### [TEXT SECTION]
______

Hace
poco más de un mes, alguien me dio la noticia de la muerte de la señora Antonia
Grimaldos. La señora Antonia no era un personaje popular, sino una de esas
personas anónimas que nos encontramos en nuestro camino una sola vez en la
vida, pero que, de alguna manera, nos dejan una huella firmemente incrustada y
reconocible.
La
conocí hace alrededor de dos años. Fue en su propia casa, rodeada de sus
recuerdos y acompañada por su hija M. Carmen, con motivo de la entrevista que
desde Amaranto Cultural queríamos
hacerle para nuestra revista. El encuentro me produjo, y aún hoy el
recuerdo me sigue produciendo, una cálida sensación mientras estábamos las dos
muy juntitas sentadas en el sofá de su casa, posando para la cámara del
compañero de redacción. La expresividad de su mirada y el contacto de sus surcadas
manos cobran, al recibir la noticia de su muerte, una gran fuerza en mi recuerdo, a la vez que
me produce gran satisfacción el haber tenido la posibilidad, gracias a Amaranto
Cultural, de haberla conocido.
La mañana amanece bastante fresca a pesar de
lo avanzado de la primavera, pero la cálida acogida con que nos recibe la
señora Antonia nos hace olvidar la climatología al recibirnos en su casa de la
calle San Pedro en vez de con un "buenos días" con un recitar de
versos que, ya de entrada, nos deja cuanto menos, sorprendidos.
La señora que nos sonríe cariñosamente mientras nos ofrece el contacto de sus manos es menuda, de ojos vivaces, cabellos como la nieve y una dulce voz que escapa ávida bailando al ritmo del verso; dista mucho de esa otra que esperábamos encontrar con paso vacilante y mente desorientada. Tras el recital de la bienvenida, pasa a contarnos que, a sus noventa años, ha pasado muchas vicisitudes y muchos malos tragos. «Mi padre estaba en la Casa del Pueblo, ¿sabe usted? Era socialista y, por eso, en la guerra vinieron a por mí. Figúrese… —me dice casi en un lamento— Si yo no había hecho nada, si sólo tenía dieciséis años, casi una chiquilla». «Pero usted supo ser fuerte y salió adelante» le digo intentando salir de un tema que amenaza con tomar tonalidades tristes. Ella recupera su sonrisa e inmediatamente se pone a buscar entre unos papeles, pero antes de dar con ellos, ya está de nuevo recitando un largo poema. Ni siquiera lo lee, lo que me lleva enseguida a pensar en aquellos de nosotros que somos incapaces de decir de memoria ni tan sólo una breve estrofa de nuestros propios trabajos. Mari Carmen, su hija, nos muestra lo que su madre andaba buscando antes del improvisado recital. Se trata de unos textos escritos por los niños del colegio Maestro Tarrazona que dedicaron a la señora Antonia tras el paso de ésta por esa escuela mostrándoles a los chiquillos los poemas que atesora. «Cogía sus cosas ella sola y se iba a los colegios a leérselas a los chiquillos» nos dice con gesto un tanto divertido. Entonces, veo asentir a la anciana corroborando las palabras de la hija y, al imaginarla entrando en el colegio con su carpeta llena de poesía, la imagen que acude a mi mente es verdaderamente entrañable.

______

### [DATA SECTION]

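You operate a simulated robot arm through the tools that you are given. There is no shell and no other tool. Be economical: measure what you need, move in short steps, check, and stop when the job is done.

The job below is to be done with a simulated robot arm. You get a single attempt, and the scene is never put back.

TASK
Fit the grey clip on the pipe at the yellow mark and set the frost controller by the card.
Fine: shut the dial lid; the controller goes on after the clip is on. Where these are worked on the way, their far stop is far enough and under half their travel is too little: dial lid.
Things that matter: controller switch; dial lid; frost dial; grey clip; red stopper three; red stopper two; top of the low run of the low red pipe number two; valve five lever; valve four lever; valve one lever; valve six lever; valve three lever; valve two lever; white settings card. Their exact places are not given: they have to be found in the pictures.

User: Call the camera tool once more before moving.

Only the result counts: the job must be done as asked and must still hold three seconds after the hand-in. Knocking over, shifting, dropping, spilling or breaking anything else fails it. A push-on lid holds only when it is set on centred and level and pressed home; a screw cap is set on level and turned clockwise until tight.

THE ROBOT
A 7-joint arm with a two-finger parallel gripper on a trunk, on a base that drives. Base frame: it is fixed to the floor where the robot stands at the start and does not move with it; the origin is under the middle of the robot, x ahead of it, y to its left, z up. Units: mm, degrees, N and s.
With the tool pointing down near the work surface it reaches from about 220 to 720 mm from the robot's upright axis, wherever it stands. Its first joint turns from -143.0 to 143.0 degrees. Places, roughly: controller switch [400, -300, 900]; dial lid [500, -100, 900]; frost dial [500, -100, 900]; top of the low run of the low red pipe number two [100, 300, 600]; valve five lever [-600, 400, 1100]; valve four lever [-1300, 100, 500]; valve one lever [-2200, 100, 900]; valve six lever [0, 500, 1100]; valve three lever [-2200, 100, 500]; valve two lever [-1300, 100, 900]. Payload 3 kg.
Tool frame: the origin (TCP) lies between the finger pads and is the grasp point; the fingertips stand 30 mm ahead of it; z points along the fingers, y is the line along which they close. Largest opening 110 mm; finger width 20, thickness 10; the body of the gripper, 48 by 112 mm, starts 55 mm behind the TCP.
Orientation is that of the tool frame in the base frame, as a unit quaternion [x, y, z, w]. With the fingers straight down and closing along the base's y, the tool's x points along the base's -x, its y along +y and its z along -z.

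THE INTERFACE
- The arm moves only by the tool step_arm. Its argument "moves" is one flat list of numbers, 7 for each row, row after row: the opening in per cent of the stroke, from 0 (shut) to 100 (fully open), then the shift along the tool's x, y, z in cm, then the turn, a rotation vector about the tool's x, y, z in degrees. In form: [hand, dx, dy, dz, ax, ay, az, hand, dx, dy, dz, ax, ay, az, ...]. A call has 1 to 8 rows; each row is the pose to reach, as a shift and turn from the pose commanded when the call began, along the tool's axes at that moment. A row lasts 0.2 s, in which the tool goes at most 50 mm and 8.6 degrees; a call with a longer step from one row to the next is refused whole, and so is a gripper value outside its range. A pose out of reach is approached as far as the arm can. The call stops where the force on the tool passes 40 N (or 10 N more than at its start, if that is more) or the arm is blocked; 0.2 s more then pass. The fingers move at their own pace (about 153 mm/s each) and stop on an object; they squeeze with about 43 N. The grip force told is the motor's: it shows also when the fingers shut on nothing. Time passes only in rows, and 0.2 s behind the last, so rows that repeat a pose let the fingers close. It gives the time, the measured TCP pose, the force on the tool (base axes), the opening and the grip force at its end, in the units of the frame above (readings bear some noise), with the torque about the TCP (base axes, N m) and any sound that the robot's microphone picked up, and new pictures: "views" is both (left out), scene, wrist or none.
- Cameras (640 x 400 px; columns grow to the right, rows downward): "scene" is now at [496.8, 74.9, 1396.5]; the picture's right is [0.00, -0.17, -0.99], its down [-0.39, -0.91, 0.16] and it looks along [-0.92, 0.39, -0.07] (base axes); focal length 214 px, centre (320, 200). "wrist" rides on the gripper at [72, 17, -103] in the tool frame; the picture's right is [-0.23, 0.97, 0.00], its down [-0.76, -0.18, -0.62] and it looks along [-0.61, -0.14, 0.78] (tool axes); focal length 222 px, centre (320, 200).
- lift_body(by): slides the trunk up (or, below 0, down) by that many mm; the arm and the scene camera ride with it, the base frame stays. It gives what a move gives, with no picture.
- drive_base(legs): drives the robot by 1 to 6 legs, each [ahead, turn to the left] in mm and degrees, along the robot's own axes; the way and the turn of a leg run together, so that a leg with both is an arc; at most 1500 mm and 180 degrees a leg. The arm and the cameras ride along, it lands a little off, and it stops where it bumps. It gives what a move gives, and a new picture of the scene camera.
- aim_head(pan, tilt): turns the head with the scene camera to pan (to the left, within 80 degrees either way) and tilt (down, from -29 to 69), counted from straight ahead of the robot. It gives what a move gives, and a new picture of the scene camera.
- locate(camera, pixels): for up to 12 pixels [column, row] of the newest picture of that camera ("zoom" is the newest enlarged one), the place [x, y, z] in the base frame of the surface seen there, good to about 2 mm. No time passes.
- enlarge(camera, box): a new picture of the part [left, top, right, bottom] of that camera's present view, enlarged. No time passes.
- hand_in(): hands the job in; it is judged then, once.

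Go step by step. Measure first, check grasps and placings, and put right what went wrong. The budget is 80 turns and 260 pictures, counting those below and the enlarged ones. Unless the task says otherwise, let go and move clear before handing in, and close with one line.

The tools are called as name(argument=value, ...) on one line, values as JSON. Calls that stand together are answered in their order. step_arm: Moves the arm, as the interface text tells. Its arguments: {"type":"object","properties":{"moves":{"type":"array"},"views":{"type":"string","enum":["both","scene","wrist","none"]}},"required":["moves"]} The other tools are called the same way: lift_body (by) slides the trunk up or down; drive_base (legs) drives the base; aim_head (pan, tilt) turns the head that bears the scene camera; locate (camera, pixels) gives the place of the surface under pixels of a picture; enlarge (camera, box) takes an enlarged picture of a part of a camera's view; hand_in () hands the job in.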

______

### [EXERCISE OBJECTIVE]
Take up the text section again after its last words.

### [THE RESPONSE]
Ansiosa por
hablarnos de sus cosas, nos cuenta que ella fue privilegiada porque pudo ir a la
escuela, ya que la guerra comenzó cuando ya la había terminado, pero, además,
fue tanto el entusiasmo con el que asistía a sus clases, que su profesora de la
escuela de San Blas, de Elche de la Sierra, doña
Presentación, le encargó ir a la aldea vecina para enseñar a los niños de
allí todo lo que ella había aprendido.
Mientras nos
habla de sus andares por el pueblo, nos muestra varias fotos familiares: su
padre y sus dos hermanas junto a ella. Madre no había porque murió y entonces
ella como era la mayor, tuvo que cuidar de las pequeñas; fotos de cuando era
joven, y fotos de sus hijos y de su hija; y una muy especial de ese hijo que ya
se fue y que le arranca el sollozo cada vez que pronuncia su nombre. «Pero
nadie le quitará la satisfacción de haberle tenido con usted y haberle colmado
de cariño, eso nunca se lo podrán quitar»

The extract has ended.